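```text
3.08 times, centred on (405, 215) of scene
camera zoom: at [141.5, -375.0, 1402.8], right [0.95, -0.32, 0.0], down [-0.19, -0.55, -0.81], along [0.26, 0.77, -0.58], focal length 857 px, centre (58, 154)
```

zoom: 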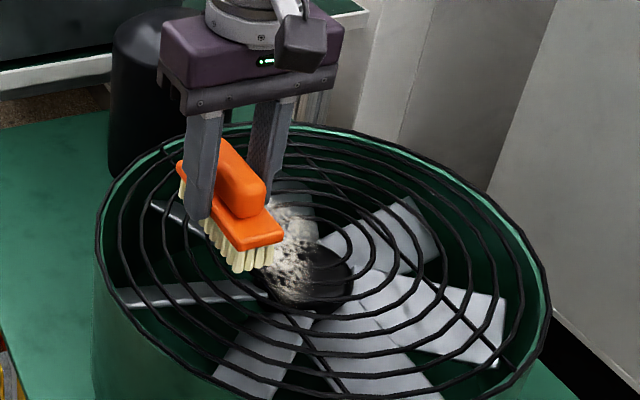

- - - - - - -

▸ **What to produce**
Copy out all of the material exactly as written, without its pictures.

▸ **Exercise output**
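```text
3.08 times, centred on (405, 215) of scene
camera zoom: at [141.5, -375.0, 1402.8], right [0.95, -0.32, 0.0], down [-0.19, -0.55, -0.81], along [0.26, 0.77, -0.58], focal length 857 px, centre (58, 154)
```

zoom: 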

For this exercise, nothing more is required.